60.000.000 kg ÷ 1.000.000.000 user
is about 60 gramms of co2 per user?
There are multiple problems here.
For one, not everyone in this world lives on high bandwidth unmetered connections. In Germany, you got a lot of people still running on 16 MBit/s ADSL, that's half an hour worth of full load just for AI garbage. With the average 50 MBit/s, it's still 10 minutes. For those running on hotspots - be it their phone with often enough 10 GB or less on your average data plan or train hotspots that cut you off after 200MB - the situation is similarly dire.
The other thing is storage. I got a nominally 256GB MacBook Air. Of these 256 GB, easily 50GB are already gone for macOS itself, swap, Recovery and everything that macOS doesn't store as part of the immutable partition (such as, you guessed it, its own AI models). Taking up 2% of the disk space without consent is definitely Not Cool.
4Gb times 2,000,000,000 chrome installs gives us 8,000 petabytes. Are we allowed to worry now?
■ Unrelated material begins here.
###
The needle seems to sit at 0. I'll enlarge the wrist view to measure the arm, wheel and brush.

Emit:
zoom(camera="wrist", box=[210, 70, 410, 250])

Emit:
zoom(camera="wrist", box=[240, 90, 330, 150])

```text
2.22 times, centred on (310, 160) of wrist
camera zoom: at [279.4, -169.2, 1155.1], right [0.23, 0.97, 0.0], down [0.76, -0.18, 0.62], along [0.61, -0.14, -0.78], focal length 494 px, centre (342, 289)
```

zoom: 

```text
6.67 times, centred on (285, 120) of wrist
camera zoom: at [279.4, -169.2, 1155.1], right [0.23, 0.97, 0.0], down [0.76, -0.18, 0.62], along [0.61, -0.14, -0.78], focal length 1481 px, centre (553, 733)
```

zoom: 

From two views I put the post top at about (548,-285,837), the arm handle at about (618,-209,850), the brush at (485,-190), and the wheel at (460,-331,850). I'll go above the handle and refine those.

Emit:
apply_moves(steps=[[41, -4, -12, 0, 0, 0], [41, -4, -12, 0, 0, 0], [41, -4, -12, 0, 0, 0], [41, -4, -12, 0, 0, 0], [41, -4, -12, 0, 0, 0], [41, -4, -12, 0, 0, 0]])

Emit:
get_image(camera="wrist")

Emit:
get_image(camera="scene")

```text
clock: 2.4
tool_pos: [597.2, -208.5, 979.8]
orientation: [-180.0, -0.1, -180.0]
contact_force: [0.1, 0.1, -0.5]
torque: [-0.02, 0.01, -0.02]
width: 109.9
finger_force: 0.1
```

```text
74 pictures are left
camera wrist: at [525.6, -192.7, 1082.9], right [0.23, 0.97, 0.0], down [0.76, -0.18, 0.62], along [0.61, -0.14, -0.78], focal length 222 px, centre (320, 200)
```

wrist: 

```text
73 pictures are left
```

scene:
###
I would more worry about storage space on some laptops with pretty small SSDs like 192-256GB of official capacity prior installing Windows, 4GB of that is already pretty significant part of storage space for something which should be opt-in.
What is petabytes if not 4GB at Chrome userbase scale?
The next Netflix breakout show will burn this planet to the grounds :)
Agreed, my eyes rolled hard at that. Definitely more of an F-U to users with bad connections than anything else.
Its unsollicited. Not everyone has fiber either
Your word might be of petabytes of traffic. Some people have slow lines. Some people have metered Internet subscriptions.
Not everyone has access to the same infrastructure you have.